While there are time-tested principles/practices already in place, they way they are delivered to this new class of millennial nurses must evolve. The key qualities of nurse leaders should include the ability to:
1. Foster trust and teamwork
2. Model compassion and empathy
3. Provide support in the form of human, material, and emotional resources
4. Communicate effectively with patients, physicians and other nurses
5. Be visible and accessible
6. Acknowledge the complexity and the gravity of the work nurses do
Some believe that empathy cannot be taught but according to Press Ganey CNO Christy Dempsey., it is entirely possible to do so and teaching nurse leaders empathy can in fact build trust and would allow them to be more compassionate leaders.

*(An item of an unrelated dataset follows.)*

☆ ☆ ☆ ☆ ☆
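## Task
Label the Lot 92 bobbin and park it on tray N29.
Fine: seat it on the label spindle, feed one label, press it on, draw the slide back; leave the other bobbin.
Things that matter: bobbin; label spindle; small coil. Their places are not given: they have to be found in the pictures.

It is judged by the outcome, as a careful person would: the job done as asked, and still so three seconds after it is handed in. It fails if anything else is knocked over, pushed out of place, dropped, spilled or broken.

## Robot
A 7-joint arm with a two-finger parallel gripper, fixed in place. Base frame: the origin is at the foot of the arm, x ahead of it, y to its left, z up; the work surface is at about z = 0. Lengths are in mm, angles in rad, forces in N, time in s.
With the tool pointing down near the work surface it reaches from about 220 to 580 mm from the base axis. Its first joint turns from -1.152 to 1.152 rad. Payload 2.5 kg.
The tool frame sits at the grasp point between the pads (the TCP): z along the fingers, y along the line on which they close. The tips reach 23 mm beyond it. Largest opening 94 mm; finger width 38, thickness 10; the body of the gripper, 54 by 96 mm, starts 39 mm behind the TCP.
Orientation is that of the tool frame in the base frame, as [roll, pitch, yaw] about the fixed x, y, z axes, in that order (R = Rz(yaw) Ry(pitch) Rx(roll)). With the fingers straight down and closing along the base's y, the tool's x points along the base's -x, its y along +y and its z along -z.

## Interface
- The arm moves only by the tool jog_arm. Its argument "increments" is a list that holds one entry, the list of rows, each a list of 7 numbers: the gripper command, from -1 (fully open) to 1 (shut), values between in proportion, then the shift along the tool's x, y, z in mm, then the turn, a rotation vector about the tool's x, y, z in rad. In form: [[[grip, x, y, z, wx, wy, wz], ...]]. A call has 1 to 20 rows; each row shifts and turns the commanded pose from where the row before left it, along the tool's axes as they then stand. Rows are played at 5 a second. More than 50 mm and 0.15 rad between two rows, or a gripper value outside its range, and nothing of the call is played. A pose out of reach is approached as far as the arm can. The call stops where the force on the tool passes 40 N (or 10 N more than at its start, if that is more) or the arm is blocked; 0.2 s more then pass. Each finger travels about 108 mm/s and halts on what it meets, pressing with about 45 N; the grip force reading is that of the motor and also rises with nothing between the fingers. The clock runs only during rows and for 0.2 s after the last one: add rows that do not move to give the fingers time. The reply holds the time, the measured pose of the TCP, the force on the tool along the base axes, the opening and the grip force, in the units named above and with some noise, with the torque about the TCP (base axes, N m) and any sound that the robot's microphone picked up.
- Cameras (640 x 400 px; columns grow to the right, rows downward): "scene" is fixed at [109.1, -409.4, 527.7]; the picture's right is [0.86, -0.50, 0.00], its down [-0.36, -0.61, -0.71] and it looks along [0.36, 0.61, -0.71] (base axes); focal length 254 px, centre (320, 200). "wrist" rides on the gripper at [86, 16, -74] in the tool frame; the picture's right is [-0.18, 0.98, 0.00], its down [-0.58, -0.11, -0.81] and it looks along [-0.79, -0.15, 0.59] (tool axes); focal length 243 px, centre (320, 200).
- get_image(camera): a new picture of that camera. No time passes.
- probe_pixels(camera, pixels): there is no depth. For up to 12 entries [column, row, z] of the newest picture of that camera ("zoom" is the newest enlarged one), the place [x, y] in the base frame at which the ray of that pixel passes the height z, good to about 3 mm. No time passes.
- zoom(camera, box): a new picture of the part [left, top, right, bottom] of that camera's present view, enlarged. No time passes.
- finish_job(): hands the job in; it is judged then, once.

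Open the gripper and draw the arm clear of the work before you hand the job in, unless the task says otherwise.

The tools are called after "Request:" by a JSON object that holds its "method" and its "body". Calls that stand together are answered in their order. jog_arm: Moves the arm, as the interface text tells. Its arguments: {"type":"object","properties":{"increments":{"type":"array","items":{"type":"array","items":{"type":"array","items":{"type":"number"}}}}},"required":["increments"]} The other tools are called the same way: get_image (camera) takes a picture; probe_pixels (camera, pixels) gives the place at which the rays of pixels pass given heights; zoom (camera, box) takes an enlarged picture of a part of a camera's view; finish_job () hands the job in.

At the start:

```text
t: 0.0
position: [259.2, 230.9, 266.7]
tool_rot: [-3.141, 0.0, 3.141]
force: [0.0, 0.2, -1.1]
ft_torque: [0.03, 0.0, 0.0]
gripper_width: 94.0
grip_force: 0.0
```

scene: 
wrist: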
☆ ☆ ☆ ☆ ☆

One way of developing empathy is role playing. This strategy is already being applied at one hospital in Nevada. Nurses are asked to put their belongings in the staff locker and then wait in the emergency room for hours. When they are finally called into ER, the trainers lead them to a room, close the curtain and talk about the nurse from the other side of the curtain. Although the nurse can hear everything but she doesn't know what is happening.
"Then the preceptor comes in and says, 'This is what your patients go through every day; don’t forget it'," says Ms. Dempsey. "But the training isn’t a one-and-done. The patient experience in its totality isn't something that you can talk about one time at orientation and expect the lesson to stick for a 20-year career."
Young nurses require leaders who can work with them beyond the preceptor orientation. They need mentors who can make them understand the key elements of effective nurse leadership.